Desert tribesmen, he argued, always have more courage and social cohesion than settled, civilized folk, so every once in a while they will sweep in and conquer lands whose rulers have become corrupt and complacent. They create a new dynasty — and, over time, become corrupt and complacent themselves, ready to be overrun by a new set of barbarians.

I don’t think it’s much of a stretch to apply this story to Microsoft, a company that did so well with its operating-system monopoly that it lost focus, while Apple — still wandering in the wilderness after all those years — was alert to new opportunities. And so the barbarians swept in from the desert.

So the barbarians at the gate took over and in time they too face the same inevitable forces, which is why Apple should not get too comfortable.

The second opinion comes from a man who knew Apple when it was two guys (Steve Jobs and Steve Wozniak) soldering circuit boards together in a garage. In a post called Microsoft, Ballmer and the end of the PC era Robert X. Cringely observes that:

You’ll read a lot of stories today and tomorrow about how Ballmer as CEO missed big product trends like smart phones and tablets — the very trends that Steve Jobs and Apple did so well. But that’s not so. Windows CE phones existed long before the iPhone. Windows tablets predated the iPad by more than a decade and date from the pen-based computing fiasco of the early 1990s. So it’s not that Microsoft missed these opportunities — they just blew them. Windows CE sucked and Windows for Pen Computing was close to useless.

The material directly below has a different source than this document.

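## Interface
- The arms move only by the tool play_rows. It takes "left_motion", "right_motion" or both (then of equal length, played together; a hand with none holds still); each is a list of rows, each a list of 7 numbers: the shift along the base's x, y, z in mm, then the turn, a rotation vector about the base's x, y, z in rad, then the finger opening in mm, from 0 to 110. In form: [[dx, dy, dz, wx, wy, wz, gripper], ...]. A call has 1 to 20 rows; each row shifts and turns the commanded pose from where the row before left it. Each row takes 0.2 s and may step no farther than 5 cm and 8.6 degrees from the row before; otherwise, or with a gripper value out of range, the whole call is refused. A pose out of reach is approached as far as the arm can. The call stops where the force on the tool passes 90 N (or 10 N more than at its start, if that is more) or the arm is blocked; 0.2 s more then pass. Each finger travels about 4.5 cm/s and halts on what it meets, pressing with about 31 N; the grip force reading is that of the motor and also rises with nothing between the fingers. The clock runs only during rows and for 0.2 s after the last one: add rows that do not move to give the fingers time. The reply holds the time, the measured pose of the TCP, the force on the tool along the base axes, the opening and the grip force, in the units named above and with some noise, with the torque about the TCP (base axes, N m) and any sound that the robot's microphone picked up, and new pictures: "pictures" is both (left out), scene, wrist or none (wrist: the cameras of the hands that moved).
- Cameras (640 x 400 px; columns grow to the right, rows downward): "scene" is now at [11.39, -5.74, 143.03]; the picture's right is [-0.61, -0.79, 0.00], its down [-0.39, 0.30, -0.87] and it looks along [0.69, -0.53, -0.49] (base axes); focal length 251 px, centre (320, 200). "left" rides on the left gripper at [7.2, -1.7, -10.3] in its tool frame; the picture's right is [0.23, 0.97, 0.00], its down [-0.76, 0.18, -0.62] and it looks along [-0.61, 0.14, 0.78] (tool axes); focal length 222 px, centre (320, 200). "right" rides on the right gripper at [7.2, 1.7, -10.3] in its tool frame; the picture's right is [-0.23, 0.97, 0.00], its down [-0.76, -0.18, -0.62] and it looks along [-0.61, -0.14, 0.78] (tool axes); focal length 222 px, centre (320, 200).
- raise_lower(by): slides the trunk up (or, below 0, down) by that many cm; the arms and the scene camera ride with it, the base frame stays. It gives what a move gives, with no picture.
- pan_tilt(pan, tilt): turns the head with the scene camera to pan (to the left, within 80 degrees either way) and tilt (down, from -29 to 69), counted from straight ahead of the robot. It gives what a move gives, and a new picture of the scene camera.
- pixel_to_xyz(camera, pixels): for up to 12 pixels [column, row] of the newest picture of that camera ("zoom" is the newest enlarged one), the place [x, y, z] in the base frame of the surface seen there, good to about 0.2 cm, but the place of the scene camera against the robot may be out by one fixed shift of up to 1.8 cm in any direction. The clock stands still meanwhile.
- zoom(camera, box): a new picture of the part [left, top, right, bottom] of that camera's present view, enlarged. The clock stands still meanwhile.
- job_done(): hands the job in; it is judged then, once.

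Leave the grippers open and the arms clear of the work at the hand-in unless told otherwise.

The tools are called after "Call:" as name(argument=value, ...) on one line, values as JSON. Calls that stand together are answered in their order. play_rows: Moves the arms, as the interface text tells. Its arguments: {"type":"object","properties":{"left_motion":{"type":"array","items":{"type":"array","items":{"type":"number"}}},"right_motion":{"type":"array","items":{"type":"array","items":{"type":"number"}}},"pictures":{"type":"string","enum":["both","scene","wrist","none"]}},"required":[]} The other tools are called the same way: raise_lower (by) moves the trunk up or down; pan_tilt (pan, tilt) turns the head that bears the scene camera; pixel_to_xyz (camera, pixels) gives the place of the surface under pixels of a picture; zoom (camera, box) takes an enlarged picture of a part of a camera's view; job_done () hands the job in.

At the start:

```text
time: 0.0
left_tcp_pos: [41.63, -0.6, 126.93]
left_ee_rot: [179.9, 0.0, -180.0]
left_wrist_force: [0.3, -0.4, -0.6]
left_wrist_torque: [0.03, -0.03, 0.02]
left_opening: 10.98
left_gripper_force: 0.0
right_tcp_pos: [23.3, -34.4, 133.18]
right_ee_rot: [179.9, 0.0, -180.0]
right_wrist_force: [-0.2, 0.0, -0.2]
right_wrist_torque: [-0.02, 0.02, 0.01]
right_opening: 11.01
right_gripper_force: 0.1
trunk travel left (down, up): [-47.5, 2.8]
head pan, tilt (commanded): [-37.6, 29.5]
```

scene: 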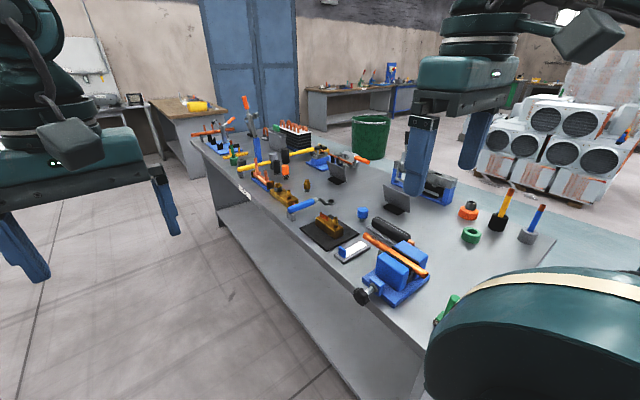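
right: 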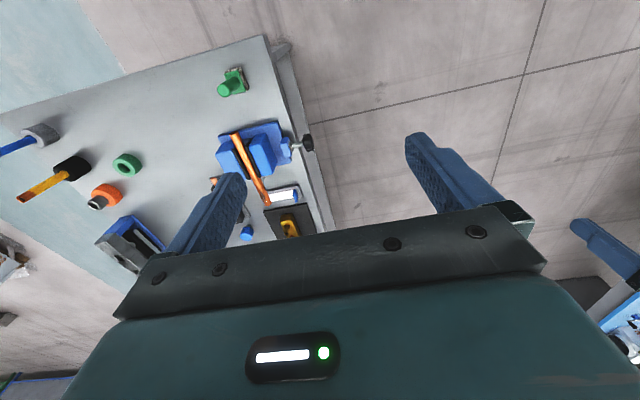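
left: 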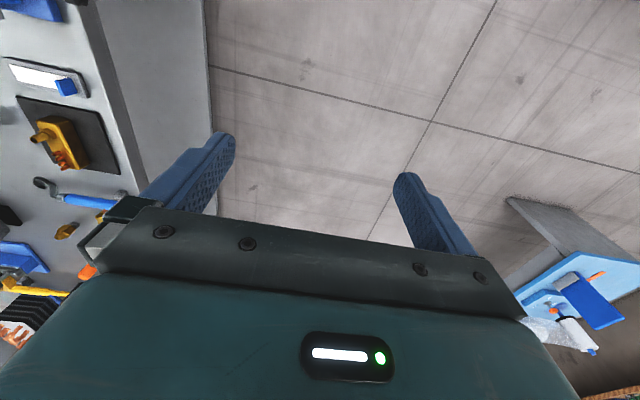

Apple was successful in these niches mainly because they did a more thoughtful job of them at a time when hardware was finally coming available with enough power at the right price to get the job done. Earlier simply wasn’t an option.

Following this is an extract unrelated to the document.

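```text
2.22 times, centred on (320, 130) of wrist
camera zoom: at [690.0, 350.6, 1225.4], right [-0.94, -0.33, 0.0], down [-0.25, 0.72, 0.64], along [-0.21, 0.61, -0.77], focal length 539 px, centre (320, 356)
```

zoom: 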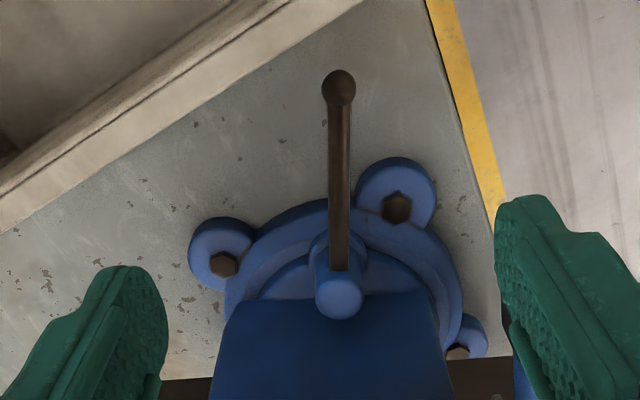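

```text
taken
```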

There’s much else to the story of the post-Gates era of Microsoft, but amidst all the repetition in the press and on-line discussions, these two voices make the strongest macro case for where Microsoft went wrong. And with Netflix now valued at USD $17 billion, don’t expect it to distract Microsoft from figuring out how to combine Nokia with Windows and Skype, while praying that Xbox One doesn’t shrink its presence in the living room.